Good for you on taking the first step lacey88!

jschilt1 is totally correct about contacting your local health department. A couple of things to keep in mind as your doing this process:

1. Compare the cost of doing business in a storefront versus sharing a kitchen. Remember that you will have quite a bit more overhead to maintain (electric, rent, insurance, gas, etc...) with a storefront.

2. Talk with a small business planner or equivalent. This is a big step! talk with financial planners and advisors to give their input. You don;t have to take it, but at least you'll have options.

3. Check out local restaurants that are going out of business. They usually are willing to sell their equipment at a reasonable price.

4. Meet with your community/economic development planner.

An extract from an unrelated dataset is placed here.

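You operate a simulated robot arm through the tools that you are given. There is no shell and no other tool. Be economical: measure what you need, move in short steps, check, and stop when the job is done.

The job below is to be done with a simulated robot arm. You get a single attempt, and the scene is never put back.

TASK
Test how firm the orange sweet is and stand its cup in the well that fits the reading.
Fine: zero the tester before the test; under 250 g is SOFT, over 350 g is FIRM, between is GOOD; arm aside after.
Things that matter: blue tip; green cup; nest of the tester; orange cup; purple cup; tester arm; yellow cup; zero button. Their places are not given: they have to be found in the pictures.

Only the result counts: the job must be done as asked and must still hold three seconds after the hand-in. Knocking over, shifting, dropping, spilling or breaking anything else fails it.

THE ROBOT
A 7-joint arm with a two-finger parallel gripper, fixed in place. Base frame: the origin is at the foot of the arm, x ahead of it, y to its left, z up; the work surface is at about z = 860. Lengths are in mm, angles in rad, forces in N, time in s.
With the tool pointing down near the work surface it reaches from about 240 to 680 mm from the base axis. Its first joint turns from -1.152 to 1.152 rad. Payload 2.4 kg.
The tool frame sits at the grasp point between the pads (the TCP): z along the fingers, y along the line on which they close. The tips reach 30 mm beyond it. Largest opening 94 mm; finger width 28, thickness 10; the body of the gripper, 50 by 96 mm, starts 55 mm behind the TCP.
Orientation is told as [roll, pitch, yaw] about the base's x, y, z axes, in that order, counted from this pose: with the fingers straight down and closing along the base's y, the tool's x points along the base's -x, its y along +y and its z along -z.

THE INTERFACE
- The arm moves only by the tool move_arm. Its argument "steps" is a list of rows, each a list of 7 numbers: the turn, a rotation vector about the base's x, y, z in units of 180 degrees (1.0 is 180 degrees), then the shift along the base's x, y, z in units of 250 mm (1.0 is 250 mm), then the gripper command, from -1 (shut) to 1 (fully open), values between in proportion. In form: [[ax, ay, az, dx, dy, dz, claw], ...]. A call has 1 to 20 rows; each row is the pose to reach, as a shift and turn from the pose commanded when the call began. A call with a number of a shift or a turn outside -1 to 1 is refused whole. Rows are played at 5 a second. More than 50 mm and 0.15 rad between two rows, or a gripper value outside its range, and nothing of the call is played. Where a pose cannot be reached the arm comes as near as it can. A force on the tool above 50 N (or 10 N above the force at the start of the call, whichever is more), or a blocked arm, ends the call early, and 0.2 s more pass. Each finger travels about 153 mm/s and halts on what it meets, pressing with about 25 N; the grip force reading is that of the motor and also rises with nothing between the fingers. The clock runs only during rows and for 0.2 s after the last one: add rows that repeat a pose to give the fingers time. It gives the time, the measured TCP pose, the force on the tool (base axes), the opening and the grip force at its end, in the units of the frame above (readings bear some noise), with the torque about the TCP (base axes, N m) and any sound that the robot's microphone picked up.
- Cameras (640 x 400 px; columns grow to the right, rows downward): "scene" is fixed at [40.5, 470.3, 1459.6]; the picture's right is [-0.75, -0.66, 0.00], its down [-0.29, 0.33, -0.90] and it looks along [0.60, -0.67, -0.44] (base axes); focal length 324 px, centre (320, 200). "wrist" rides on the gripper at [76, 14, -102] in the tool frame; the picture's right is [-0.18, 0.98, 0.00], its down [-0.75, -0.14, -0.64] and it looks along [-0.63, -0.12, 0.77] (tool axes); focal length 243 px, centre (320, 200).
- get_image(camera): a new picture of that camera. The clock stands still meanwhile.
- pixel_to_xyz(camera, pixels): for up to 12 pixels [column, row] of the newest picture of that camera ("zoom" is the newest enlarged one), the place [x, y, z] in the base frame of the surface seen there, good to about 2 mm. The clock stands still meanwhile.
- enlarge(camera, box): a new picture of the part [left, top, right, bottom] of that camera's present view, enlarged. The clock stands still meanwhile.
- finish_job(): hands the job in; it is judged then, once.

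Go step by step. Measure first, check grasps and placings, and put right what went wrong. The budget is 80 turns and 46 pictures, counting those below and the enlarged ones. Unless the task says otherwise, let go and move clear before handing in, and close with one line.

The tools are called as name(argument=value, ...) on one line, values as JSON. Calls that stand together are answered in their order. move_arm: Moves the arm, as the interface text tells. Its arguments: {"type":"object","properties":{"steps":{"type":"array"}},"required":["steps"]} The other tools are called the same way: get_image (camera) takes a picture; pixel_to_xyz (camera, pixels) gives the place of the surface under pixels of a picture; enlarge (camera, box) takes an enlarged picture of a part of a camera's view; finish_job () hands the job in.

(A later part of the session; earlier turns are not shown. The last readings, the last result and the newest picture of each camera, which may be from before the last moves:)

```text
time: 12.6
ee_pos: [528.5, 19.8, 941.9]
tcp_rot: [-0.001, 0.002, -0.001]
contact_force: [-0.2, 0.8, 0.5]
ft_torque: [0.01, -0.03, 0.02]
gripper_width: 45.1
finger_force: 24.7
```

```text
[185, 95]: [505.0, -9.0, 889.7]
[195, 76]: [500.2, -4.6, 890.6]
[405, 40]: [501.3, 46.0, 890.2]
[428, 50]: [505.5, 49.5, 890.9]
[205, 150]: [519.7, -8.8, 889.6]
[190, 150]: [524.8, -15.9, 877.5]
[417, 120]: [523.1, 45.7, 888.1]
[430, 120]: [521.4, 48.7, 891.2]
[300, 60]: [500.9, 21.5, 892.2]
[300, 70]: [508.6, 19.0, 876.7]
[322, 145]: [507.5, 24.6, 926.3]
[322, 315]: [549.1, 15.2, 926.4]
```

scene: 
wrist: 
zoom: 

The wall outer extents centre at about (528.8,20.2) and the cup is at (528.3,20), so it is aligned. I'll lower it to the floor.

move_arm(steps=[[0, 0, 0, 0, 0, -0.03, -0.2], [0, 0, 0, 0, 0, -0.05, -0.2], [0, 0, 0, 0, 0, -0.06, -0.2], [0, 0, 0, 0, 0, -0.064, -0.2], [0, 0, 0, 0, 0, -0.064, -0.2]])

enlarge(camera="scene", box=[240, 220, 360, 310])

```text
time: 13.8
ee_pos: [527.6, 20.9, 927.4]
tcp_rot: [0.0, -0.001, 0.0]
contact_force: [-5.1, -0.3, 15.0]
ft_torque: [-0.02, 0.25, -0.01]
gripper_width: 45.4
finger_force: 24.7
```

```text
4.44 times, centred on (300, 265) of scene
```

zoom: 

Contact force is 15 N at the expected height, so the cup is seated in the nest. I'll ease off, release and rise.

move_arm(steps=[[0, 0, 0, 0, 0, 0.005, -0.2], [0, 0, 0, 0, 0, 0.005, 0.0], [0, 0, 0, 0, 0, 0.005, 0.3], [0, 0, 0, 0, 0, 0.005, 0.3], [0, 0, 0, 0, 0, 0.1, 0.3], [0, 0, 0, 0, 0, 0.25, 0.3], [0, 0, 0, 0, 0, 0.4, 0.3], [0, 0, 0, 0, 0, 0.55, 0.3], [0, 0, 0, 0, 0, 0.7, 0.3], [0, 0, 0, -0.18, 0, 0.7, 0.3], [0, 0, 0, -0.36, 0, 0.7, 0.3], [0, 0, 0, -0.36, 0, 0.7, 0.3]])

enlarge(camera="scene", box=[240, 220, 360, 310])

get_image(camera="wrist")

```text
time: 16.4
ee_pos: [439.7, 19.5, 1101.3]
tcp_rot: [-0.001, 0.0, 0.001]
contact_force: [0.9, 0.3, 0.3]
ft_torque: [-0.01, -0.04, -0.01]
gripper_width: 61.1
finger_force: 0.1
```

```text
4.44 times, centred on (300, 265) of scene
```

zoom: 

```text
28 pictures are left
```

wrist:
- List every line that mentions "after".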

Believe it or not, they may have some programs that are grant based that may help cover some of your initial construction costs. Tax Increment Financing is very common.

5. Check local zoning requirements. Certain areas in municipalities allow certain businesses. Make sure your bakery is allowed in that storefront.

6. Do your homework on the property. Sometimes a lengthy storefront vacancy is for a reason. High rent, foreclosure, building code violations could be factors. Check with you local tax assessor to inquire about the owner. A bank will likely mean foreclosure, but not always. Your local building department can provide information for you about the property through a Freedom of Information Act (FOIA) request.

Good luck!!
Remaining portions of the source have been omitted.